District 65 and District 202 established a joint literacy program in 2014 to help students become proficient readers prepared for college and careers by 12th grade. According to Stacy Beardsley, assistant superintendent of curriculum and instruction, District 65 is taking a three-tiered approach to achieving these goals.
The first tier is curriculum-based and available to all students. The second tier consists of a small group learning approach for students who are not up to their grade level in literacy. If small group instruction is not sufficient and students need more support, they move to the third tier, which is dedicated to one-on-one instruction.
ETHS measures literacy proficiency for incoming freshmen by STAR testing, while District 65 uses MAP assessment data. Due to the COVID-19 pandemic, neither MAP nor STAR tests were administered in 2020.
Black and Latinx ETHS students still display lower percentages of college readiness, which is partially measured by proficiency in English and language arts, in comparison with their White peers. In November 2020, 32 percent of Black male students and 26 percent of Latinx male students did not meet any of the benchmarks qualifying them for college readiness, while only four percent of White male students failed to meet relevant benchmarks.
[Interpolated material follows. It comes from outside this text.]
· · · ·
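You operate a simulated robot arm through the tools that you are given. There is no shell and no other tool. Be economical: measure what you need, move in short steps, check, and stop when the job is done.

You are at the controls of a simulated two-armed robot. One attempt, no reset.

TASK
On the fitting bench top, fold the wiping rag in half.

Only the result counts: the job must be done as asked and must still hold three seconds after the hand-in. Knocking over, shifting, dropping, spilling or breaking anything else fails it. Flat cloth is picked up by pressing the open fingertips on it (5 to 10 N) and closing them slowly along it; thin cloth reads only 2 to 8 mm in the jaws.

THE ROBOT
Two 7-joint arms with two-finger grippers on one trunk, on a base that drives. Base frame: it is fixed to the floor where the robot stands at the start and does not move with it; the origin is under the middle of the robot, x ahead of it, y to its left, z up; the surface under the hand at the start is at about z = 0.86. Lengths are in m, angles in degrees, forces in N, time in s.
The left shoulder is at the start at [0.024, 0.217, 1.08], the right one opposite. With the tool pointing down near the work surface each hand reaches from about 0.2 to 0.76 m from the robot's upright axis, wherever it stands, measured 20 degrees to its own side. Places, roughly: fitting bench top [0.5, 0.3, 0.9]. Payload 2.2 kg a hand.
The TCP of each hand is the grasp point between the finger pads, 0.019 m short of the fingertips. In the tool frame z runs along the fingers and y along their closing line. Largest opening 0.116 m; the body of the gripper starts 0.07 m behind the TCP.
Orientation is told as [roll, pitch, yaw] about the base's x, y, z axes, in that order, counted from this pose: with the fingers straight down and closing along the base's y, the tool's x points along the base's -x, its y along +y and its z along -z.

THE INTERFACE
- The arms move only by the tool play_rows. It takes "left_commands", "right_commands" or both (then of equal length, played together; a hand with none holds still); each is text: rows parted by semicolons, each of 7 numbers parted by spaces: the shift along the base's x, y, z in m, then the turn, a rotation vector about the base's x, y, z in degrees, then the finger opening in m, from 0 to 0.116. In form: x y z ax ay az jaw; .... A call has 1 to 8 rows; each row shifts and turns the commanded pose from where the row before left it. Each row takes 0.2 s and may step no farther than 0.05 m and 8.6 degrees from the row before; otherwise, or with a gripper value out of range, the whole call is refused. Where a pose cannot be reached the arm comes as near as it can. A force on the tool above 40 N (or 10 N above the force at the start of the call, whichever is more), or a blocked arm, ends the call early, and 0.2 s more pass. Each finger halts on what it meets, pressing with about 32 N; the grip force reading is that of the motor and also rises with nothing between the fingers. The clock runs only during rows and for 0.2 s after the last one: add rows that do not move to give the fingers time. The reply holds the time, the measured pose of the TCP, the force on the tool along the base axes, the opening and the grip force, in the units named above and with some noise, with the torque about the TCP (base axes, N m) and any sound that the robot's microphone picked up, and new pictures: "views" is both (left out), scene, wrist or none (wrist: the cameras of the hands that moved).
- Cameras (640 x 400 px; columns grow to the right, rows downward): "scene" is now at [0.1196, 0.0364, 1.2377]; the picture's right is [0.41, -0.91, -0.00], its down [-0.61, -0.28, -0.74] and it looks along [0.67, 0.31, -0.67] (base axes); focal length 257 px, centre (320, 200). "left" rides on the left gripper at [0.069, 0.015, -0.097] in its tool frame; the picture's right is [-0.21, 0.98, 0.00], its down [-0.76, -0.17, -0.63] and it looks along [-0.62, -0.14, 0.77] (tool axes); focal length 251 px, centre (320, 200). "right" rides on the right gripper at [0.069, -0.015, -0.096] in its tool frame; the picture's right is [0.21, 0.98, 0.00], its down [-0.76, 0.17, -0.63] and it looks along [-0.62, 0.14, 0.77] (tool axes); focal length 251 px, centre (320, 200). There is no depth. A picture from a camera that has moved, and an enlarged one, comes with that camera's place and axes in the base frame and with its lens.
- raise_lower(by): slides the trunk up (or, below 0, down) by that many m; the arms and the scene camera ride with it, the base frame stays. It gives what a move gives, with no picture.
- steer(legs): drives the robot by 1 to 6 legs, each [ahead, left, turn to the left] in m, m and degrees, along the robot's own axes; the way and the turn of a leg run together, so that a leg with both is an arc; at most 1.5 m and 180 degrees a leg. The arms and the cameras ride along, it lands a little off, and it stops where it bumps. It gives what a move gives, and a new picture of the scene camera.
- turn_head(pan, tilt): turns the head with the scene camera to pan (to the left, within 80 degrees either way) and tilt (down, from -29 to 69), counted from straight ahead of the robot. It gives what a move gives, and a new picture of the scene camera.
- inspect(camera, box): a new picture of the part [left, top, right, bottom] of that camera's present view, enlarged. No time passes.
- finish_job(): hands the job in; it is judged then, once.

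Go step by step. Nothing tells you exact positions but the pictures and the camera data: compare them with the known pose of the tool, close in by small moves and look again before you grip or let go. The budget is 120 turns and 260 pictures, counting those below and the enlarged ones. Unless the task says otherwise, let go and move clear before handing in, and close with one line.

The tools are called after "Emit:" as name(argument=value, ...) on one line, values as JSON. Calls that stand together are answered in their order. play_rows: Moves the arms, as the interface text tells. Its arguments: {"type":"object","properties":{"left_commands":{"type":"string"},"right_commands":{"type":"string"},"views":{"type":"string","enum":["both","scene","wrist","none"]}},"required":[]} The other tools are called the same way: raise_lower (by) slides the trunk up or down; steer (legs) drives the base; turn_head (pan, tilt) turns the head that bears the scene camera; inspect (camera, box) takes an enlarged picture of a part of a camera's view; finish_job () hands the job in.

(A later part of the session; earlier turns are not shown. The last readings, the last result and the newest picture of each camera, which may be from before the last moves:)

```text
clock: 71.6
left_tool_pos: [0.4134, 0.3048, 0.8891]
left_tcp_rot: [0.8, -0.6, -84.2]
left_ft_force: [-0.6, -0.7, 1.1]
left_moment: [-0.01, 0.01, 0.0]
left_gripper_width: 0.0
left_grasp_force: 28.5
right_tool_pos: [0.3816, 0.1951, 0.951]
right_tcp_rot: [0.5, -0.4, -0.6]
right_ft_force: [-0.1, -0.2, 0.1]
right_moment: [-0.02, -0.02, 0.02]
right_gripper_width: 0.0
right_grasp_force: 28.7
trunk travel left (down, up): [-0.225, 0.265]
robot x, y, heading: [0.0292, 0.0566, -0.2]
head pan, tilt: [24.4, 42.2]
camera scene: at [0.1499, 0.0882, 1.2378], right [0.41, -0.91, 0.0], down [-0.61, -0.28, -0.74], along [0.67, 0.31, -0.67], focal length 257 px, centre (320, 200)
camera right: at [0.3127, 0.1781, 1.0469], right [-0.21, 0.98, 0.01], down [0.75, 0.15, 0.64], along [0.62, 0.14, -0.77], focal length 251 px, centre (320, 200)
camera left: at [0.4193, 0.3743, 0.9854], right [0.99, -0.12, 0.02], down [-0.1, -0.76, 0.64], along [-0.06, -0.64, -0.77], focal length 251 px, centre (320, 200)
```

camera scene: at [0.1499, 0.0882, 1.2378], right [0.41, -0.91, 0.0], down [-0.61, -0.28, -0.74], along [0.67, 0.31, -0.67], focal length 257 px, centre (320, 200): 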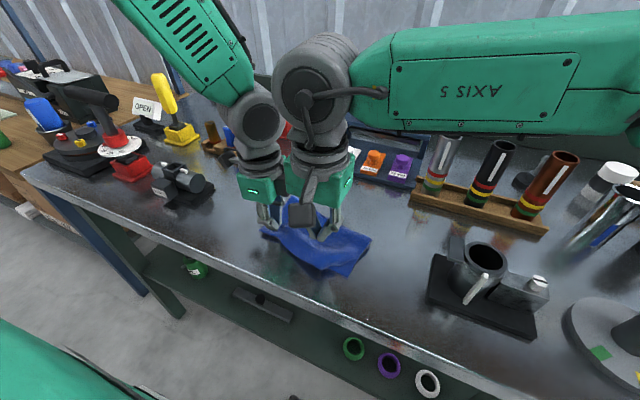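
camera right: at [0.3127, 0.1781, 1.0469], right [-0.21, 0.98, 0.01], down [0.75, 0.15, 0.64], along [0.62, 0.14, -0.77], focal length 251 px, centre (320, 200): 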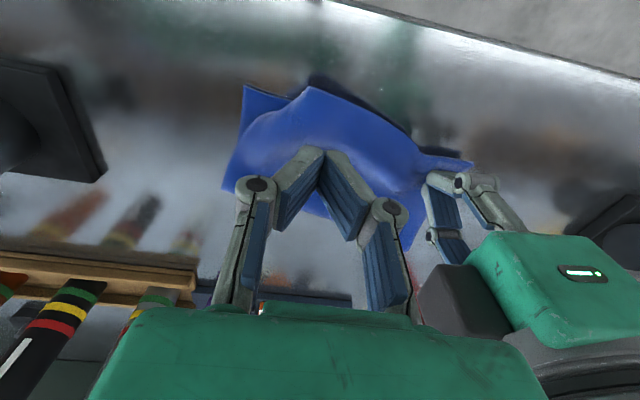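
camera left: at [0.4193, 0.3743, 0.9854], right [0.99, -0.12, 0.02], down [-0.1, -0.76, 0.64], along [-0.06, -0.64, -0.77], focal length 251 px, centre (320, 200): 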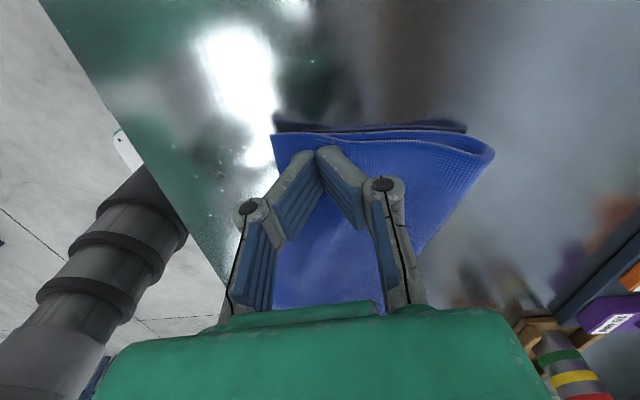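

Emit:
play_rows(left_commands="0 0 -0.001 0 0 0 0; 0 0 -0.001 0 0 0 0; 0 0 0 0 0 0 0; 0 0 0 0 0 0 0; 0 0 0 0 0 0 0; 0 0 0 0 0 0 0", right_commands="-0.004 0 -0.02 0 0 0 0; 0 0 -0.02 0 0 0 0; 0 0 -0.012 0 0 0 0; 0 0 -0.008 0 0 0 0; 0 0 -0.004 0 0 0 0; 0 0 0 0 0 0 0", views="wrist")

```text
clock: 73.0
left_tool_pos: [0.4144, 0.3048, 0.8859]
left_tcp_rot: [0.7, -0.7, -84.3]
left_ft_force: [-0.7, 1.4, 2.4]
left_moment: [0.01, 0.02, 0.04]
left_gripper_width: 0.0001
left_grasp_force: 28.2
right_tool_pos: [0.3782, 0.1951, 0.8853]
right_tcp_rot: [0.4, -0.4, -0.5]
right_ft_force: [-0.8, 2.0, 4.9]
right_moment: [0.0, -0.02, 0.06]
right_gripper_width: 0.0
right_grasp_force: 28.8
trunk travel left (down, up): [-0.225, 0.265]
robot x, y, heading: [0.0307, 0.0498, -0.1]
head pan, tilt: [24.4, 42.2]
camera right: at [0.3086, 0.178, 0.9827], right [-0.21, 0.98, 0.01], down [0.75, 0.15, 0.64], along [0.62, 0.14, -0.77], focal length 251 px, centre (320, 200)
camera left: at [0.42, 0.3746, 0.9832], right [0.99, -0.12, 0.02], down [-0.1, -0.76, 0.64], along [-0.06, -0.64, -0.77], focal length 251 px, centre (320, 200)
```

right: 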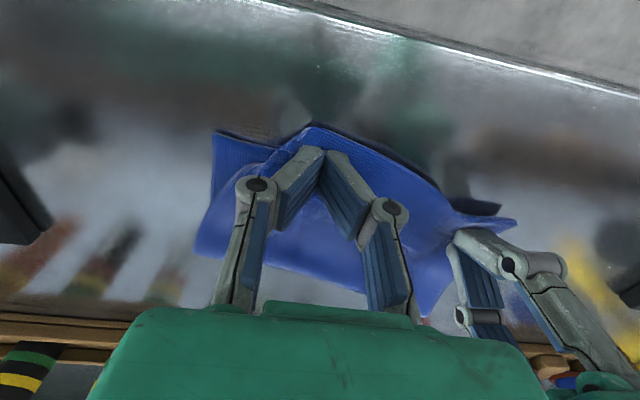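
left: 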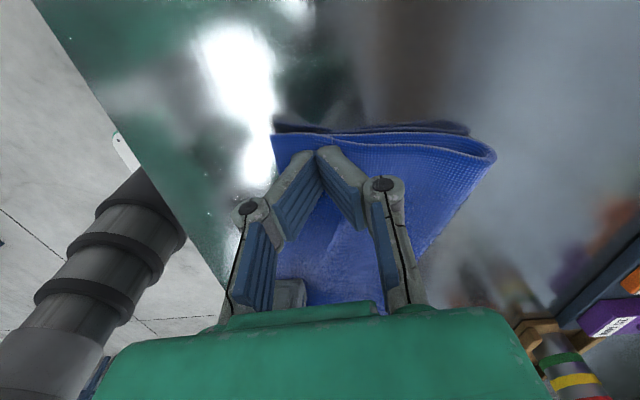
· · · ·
Beardsley said the district is examining its curricular materials pertaining to literacy. She also said the district pays attention to unit and formative assessments to design instruction that best accommodates students’ needs.
Additionally, Beardsley said District 65 leaders have been providing feedback and professional support to educators, which she called “spotlight systems.”
“We know we need to accelerate learning outcomes,” Beardsley said. “And it’s through these spotlight systems in the approach, and the three tiers, that we really see the opportunity to be successful in accelerated learning.”
Board member Sergio Hernandez said dialogue between 8th and 9th grade educators can help support students through transitions from 8th grade to high school and improve literacy outcomes.
“Where we lose our kids is in those transitions,” Hernandez said. “It’s particularly those kids who have families who aren’t really sure how to navigate the system as effectively. ”
Scott Bramley, associate principal for instruction and literacy at ETHS, highlighted collaborative literacy programs between the school districts, notably the Summer Lift Program
The program, which which began in 2019, allows second through 12th grade students the chance to sharpen literacy skills over the summer through their preferred learning styles, including instruction from licensed reading specialists.
Bramley also said data from the program indicates students were successful last summer despite the stressors of COVID-19.
Ninety-two percent of the students who participated in the program in 2020 achieved literacy growth of at least one grade level, with a few students improving by three grade levels. A majority of students also reported an increase in reading stamina.
“When you consider everything…being in the summer, being during the global pandemic, being remote…I think this really speaks to the strength of the program and the design of the intervention being so individualized,” Bramley said.